Amherst verbal code starts war of words

November 24, 1995

A draft "harassment policy" at the biggest college campus in New England has resurrected the debate about university speech codes. It aims to punish "verbal or physical conduct" that "discriminatorily alters" the conditions under which individuals or groups live at the Amherst campus of the University of Massachusetts.

The proposed rules, say its critics, are at best bureaucratic gobbledygook and at worst a recipe for a "micro-regulation" of college life that erodes free speech. And a provision that students sit on panels to decide harassment cases could see them passing judgement on professors, it is claimed.

The university administration is seeking to bar harassment on the basis of "race, colour, national or ethnic origin, gender, sexual orientation, age, religion, marital status, veteran status or disability".

The campus's Graduate Employees Organisation, a 3,000-member union for graduate students who work on campus, wants to add "citizenship, culture, HIV status, language, parental status, political affiliation or belief, and pregnancy status" to the list. So-called speech codes, guidelines for what is acceptable speech on campus, have largely gone out of fashion in United States academia. Overturned by courts as unconstitutional, they often appear to inflate minor incidents of racial or personal tension rather than improve campus harmony.

"I cannot imagine why the university wants to cause itself embarrassment when such policies have been struck down all over the country," said Daphne Patai, a professor of Spanish and Portuguese at Amherst. "I have not heard a single faculty member defend it."

Professor Patai, who is Jewish, went so far as to compare the harassment policy to the German term Gleichschaltung, which she translated as "bringing into alignment, coordination" and that was "what Nazi life is all about". The university was trying to make itself a place "where nobody will ever be upset about anything," she said.

Amherst has never been far from the front-line in the college "culture wars". The magazine of the National Association of Scholars, a conservative-leaning organisation, recently published an article called "Weimar at Amherst", another reference to Germany.

Chancellor David Scott has promised a series of "statements" on consensual relations, work place violence, gender-neutral language, and religious displays and holidays.

In a statement he said the proposals were the product of seven years' deliberations and will now go to a new task force for wideconsultations.

James Delle, an anthropology student who heads the GEO, said one reason for the new rules was to protect teachers' assistants who have suffered abuse from students, including late-night phone calls, for assigning readings that are considered politically correct.

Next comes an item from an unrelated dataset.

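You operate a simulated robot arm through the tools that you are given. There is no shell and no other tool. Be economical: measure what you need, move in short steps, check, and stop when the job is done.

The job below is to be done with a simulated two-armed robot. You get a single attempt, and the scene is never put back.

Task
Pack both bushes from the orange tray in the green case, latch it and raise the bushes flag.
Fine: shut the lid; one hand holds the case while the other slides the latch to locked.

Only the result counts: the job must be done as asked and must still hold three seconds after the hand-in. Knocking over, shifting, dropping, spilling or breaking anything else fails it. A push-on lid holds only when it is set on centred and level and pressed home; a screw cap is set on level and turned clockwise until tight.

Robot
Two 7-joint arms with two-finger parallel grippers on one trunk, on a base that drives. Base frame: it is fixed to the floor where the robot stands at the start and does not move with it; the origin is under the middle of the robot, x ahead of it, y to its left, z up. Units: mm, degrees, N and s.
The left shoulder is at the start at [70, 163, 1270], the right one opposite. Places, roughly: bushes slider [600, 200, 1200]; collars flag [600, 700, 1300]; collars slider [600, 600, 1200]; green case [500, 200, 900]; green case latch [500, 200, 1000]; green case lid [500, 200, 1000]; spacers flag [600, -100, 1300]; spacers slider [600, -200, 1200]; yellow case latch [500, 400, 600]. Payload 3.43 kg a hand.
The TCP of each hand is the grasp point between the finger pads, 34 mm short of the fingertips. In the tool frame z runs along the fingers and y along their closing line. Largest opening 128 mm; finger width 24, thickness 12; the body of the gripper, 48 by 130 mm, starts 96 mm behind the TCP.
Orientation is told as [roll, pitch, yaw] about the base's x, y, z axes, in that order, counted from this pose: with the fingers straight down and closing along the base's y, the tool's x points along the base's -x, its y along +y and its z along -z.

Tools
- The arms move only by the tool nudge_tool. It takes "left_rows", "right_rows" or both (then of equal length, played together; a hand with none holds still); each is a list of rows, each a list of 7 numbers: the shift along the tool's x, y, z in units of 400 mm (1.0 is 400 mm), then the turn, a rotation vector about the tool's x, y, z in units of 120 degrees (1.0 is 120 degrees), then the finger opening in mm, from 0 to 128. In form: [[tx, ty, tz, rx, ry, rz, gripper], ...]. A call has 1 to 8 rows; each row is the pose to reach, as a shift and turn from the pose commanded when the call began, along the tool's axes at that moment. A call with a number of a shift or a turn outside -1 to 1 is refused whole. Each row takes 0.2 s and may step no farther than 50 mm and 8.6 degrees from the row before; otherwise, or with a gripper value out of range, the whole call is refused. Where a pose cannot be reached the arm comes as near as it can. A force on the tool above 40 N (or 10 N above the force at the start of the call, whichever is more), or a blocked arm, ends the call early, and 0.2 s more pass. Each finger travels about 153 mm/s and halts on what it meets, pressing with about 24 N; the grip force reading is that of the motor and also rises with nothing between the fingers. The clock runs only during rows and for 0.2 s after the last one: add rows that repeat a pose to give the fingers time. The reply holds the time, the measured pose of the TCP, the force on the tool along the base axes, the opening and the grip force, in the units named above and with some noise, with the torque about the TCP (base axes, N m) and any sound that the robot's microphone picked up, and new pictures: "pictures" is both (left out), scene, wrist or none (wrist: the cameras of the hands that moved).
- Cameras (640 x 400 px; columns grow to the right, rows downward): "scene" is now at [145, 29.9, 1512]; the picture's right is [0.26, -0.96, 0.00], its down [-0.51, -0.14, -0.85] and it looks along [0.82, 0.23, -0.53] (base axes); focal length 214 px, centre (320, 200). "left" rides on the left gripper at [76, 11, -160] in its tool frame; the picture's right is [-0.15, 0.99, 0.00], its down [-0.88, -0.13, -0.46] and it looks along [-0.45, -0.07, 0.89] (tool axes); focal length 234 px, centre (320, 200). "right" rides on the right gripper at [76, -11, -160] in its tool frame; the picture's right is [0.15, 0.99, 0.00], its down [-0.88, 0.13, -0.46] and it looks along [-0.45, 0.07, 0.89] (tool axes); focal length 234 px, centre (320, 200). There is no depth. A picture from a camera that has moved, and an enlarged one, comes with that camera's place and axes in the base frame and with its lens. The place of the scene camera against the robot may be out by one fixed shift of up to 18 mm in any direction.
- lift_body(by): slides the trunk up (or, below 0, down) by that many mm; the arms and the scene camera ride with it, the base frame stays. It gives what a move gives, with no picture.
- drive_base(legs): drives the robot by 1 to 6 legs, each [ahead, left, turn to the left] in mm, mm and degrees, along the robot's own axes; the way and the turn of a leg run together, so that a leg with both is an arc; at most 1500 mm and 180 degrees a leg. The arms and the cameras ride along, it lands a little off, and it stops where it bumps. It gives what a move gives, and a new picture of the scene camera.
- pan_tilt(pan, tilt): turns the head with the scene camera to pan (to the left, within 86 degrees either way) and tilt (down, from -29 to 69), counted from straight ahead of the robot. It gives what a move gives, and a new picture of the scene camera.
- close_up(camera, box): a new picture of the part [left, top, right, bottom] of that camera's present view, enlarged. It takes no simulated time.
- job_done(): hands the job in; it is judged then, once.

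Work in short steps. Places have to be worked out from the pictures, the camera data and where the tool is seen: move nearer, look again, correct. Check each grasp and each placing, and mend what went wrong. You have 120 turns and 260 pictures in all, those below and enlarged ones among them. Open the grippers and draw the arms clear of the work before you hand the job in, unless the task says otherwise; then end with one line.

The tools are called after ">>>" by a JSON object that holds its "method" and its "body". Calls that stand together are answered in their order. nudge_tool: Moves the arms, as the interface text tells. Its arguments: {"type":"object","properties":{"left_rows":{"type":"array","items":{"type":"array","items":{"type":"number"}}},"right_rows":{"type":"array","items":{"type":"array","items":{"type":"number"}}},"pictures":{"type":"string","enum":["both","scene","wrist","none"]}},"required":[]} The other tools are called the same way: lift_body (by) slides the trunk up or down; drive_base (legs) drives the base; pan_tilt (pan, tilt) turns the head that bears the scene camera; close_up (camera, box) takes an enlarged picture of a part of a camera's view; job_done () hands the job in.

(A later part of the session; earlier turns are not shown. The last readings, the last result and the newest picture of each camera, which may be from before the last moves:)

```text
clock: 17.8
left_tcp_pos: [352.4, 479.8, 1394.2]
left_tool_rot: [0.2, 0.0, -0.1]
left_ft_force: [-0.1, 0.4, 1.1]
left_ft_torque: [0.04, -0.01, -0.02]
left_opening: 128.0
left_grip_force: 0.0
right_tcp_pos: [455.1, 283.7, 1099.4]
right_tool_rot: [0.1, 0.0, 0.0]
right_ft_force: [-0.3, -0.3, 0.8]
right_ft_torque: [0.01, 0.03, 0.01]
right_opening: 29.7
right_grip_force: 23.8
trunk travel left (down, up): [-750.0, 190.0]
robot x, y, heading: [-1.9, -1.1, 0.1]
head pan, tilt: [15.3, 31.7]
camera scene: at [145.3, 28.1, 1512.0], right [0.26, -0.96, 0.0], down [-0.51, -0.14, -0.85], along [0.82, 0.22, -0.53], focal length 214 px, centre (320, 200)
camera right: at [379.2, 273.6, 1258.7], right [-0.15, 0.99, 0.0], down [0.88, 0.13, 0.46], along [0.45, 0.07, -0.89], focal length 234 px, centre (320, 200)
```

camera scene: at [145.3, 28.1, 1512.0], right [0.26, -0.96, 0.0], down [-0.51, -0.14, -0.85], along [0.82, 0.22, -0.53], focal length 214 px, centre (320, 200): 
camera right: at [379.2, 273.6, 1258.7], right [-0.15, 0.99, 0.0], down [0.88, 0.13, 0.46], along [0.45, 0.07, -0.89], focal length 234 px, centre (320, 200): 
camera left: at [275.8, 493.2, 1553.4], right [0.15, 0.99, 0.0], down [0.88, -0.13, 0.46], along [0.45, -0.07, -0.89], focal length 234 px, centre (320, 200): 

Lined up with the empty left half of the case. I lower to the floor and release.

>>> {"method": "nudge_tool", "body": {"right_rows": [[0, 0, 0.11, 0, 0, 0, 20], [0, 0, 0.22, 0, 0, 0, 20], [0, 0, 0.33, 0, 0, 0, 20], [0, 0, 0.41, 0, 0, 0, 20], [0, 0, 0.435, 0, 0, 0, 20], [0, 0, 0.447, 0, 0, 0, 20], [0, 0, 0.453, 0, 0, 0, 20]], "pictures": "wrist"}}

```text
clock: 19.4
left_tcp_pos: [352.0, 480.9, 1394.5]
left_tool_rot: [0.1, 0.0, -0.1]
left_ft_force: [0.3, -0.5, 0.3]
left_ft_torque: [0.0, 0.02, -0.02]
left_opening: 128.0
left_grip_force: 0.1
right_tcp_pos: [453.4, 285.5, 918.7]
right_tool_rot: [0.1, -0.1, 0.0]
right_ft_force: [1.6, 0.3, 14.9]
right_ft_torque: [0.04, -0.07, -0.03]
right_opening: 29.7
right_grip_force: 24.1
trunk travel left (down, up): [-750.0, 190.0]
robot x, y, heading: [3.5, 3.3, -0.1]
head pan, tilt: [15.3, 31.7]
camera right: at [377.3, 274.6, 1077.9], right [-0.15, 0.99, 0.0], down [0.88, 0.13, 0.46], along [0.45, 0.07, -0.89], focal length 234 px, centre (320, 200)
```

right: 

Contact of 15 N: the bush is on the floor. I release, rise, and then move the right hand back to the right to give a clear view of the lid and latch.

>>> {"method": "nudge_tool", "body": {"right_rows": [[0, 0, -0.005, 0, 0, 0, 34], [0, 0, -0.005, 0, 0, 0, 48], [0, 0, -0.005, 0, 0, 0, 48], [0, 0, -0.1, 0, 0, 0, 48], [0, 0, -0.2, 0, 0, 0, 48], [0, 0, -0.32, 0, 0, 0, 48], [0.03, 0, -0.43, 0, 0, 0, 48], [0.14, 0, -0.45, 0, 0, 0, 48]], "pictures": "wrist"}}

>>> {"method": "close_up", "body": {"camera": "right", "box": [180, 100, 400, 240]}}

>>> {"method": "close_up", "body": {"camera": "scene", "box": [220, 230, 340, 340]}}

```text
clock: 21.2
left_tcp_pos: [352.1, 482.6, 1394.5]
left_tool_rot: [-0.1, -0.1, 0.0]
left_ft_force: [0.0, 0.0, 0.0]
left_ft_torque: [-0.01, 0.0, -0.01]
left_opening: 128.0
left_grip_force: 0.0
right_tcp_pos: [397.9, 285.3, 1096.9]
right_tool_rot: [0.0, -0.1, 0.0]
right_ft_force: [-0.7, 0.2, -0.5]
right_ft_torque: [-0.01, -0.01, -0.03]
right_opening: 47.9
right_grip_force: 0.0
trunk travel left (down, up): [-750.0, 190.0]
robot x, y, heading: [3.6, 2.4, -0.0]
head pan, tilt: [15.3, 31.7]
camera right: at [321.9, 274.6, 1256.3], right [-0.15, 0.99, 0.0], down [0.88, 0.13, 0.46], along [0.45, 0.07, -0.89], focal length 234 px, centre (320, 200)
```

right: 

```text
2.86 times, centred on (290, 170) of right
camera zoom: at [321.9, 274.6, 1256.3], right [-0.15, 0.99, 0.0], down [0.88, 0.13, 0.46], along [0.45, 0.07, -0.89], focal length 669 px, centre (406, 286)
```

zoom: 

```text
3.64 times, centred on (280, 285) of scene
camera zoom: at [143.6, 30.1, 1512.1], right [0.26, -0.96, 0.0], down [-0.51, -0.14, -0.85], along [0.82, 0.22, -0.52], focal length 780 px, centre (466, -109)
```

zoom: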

Women teachers' assistants have been told "you are nothing but a radical feminist lesbian, you are trying to indoctrinate us", Mr Delle reported. Though five professors including Professor Patai have signed their names to lengthy critiques of the policy as vague and contradictory, he down-played the "political rantings of one or two faculty members".

The importance of what constitutes "hate speech" on campus came home again this week. The Daily Collegian newspaper published two columns by a graduate student Hussein Ibish on the assassination of President Yitzhak Rabin. One detailed alleged atrocities committed by Rabin during his military career.

The other, called "Zionism and Assassination", alleged it was Zionists who bombed synagogues in Arab countries to create terror and compel Jews to leave for Israel. According to Larry Goldbaum, director of Amherst's Jewish affairs office, Jewish students were "deeply upset".

Mr Goldbaum's job was only created last May after the controversial visits of a succession of African-American speakers, including Nation of Islam leader Louis Farrakhan, because they claim Jews have played a role in oppressing and controlling blacks.

"We do need to find ways in which we can create an environment in which all of us can live without feeling threatened or harassed because of our group identity," Goldbaum said. "But I don't know that a speech code is the way to do that."

There have been other isolated examples of racism at Amherst. A cafeteria staff worker was accused of making a racist joke, a Haitian dormitory adviser was punched and abused by a non-student visitor, a retired mathematics professor was accused of anti-Semitism. But all were dealt with under existing rules, university staff said.

Similar policies at the Universities of New Hampshire, Michigan, Wisconsin and Pennsylvania, Stanford and George Mason in Washington DC have been struck down on free speech grounds.

The University of Pennsylvania abandoned its code after a Jewish student was charged with racial harassment for using the Yiddish term "water buffaloes". After a national controversy, he won a student-government seat running as the "water-buffalo guy".